# [Direction]
Reproduce the data exactly and drop any pictures it holds.

# [Source data]

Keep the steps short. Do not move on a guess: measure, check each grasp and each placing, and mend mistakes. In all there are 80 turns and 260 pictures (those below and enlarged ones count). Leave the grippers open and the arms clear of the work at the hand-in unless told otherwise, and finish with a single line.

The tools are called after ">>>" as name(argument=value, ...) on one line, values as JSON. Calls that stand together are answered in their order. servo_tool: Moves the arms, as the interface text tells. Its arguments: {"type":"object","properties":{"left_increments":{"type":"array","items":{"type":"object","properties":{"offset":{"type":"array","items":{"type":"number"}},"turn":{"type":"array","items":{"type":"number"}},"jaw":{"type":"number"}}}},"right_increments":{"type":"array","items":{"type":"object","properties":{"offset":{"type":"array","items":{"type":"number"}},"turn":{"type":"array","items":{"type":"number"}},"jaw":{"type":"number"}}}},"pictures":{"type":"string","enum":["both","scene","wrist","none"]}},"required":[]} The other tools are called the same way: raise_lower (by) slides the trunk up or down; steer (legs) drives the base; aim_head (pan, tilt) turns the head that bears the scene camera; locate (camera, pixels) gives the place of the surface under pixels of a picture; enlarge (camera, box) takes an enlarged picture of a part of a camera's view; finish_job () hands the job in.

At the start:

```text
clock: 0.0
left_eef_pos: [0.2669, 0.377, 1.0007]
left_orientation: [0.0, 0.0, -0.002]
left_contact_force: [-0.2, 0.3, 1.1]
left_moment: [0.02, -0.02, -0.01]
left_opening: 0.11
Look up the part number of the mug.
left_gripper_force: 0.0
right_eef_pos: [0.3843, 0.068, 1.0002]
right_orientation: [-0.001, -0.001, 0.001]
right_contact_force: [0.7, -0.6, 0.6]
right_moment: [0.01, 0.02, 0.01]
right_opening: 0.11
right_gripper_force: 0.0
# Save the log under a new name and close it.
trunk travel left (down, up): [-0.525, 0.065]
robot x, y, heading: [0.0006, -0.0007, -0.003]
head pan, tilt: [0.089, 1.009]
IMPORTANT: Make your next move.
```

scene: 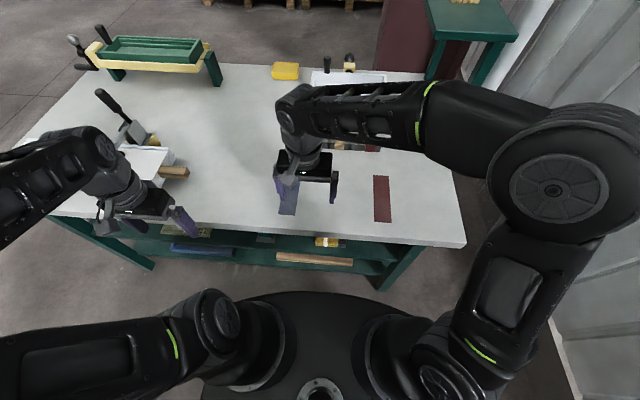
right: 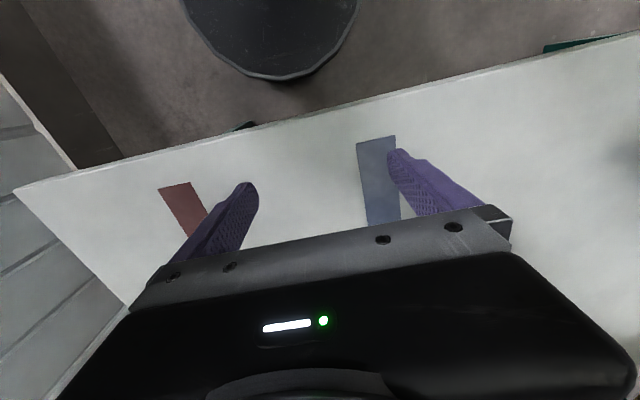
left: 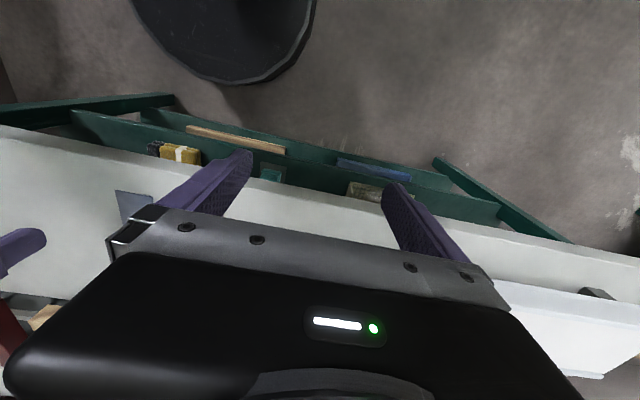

# [Reply to the task]
Keep the steps short. Do not move on a guess: measure, check each grasp and each placing, and mend mistakes. In all there are 80 turns and 260 pictures (those below and enlarged ones count). Leave the grippers open and the arms clear of the work at the hand-in unless told otherwise, and finish with a single line.

The tools are called after ">>>" as name(argument=value, ...) on one line, values as JSON. Calls that stand together are answered in their order. servo_tool: Moves the arms, as the interface text tells. Its arguments: {"type":"object","properties":{"left_increments":{"type":"array","items":{"type":"object","properties":{"offset":{"type":"array","items":{"type":"number"}},"turn":{"type":"array","items":{"type":"number"}},"jaw":{"type":"number"}}}},"right_increments":{"type":"array","items":{"type":"object","properties":{"offset":{"type":"array","items":{"type":"number"}},"turn":{"type":"array","items":{"type":"number"}},"jaw":{"type":"number"}}}},"pictures":{"type":"string","enum":["both","scene","wrist","none"]}},"required":[]} The other tools are called the same way: raise_lower (by) slides the trunk up or down; steer (legs) drives the base; aim_head (pan, tilt) turns the head that bears the scene camera; locate (camera, pixels) gives the place of the surface under pixels of a picture; enlarge (camera, box) takes an enlarged picture of a part of a camera's view; finish_job () hands the job in.

At the start:

```text
clock: 0.0
left_eef_pos: [0.2669, 0.377, 1.0007]
left_orientation: [0.0, 0.0, -0.002]
left_contact_force: [-0.2, 0.3, 1.1]
left_moment: [0.02, -0.02, -0.01]
left_opening: 0.11
Look up the part number of the mug.
left_gripper_force: 0.0
right_eef_pos: [0.3843, 0.068, 1.0002]
right_orientation: [-0.001, -0.001, 0.001]
right_contact_force: [0.7, -0.6, 0.6]
right_moment: [0.01, 0.02, 0.01]
right_opening: 0.11
right_gripper_force: 0.0
# Save the log under a new name and close it.
trunk travel left (down, up): [-0.525, 0.065]
robot x, y, heading: [0.0006, -0.0007, -0.003]
head pan, tilt: [0.089, 1.009]
IMPORTANT: Make your next move.
```

scene: 
right: 
left: 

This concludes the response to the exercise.